Ruud Hagendijk stopt volgend jaar als bestuursvoorzitter bij MN, de derde pensioenuitvoerder van Nederland.

Hagendijk werkt bijna achttien jaar bij MN, waarvan de afgelopen tien jaar als directievoorzitter. Hij blijft voorzitter tot er een opvolger is gevonden.
Dit heeft Hagendijk donderdagmiddag aangekondigd tijdens de kerstbijeenkomst in het Haagse kantoor van MN, waar zo’n 1250 mensen werken. ‘Het is na tien jaar tijd het stokje over te geven’, aldus Hagendijk. MN is uitvoerder van de regelingen van PME, PMT en Bpf Koopvaardij. ‘We hebben een visie ontwikkeld op de rol van MN. Het is goed als iemand anders daar mee aan de slag gaat. Ik denk niet dat mijn houdbaarheidsdatum is overschreden, maar wil dat moment wel voor zijn.’
Hagendijk was sinds 2005 directievoorzitter van MN. In die periode groeide MN uit tot de derde pensioenuitvoerder van Nederland met €110 mrd onder beheer.

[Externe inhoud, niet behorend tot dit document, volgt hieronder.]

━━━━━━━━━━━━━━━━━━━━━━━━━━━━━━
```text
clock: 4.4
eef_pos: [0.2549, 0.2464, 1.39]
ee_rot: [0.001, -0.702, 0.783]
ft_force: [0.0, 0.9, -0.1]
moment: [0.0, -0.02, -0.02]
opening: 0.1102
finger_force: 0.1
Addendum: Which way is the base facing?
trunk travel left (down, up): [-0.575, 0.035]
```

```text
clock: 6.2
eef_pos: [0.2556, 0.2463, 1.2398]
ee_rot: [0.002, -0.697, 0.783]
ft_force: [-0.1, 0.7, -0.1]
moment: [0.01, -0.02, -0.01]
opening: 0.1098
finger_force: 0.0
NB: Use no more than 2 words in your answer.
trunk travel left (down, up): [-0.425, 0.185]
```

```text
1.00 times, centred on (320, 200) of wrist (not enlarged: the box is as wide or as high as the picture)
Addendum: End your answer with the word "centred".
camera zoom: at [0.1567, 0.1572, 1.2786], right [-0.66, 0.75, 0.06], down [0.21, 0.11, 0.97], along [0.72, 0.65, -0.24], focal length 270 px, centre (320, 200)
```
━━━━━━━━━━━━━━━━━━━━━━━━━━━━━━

Heeft Hagendijk heeft nog geen plannen gemaakt voor periode na MN, zegt hij.’Ik weet ook niet precies wanneer ik vertrek. Ik weet wel dat ik actief zal blijven. Ik voel me nog veel te energiek om niets te gaan doen.’
Veranderingen bij MN
MN, dat €110 mrd beheert, heeft onlangs bekendgemaakt de komende vier jaar zo’n 220 arbeidsplaatsen te schrappen in het kader van het veranderprogramma MN 3.0. ‘De afgelopen jaren liepen we als pensioensector steeds aan achter de veranderende regelgeving uit Den Haag en Brussel. Vorig jaar hebben we bij MN gekeken hoe we de regie weer meer in handen kunnen krijgen. Vanuit die behoefte is MN 3.0 ontstaan.’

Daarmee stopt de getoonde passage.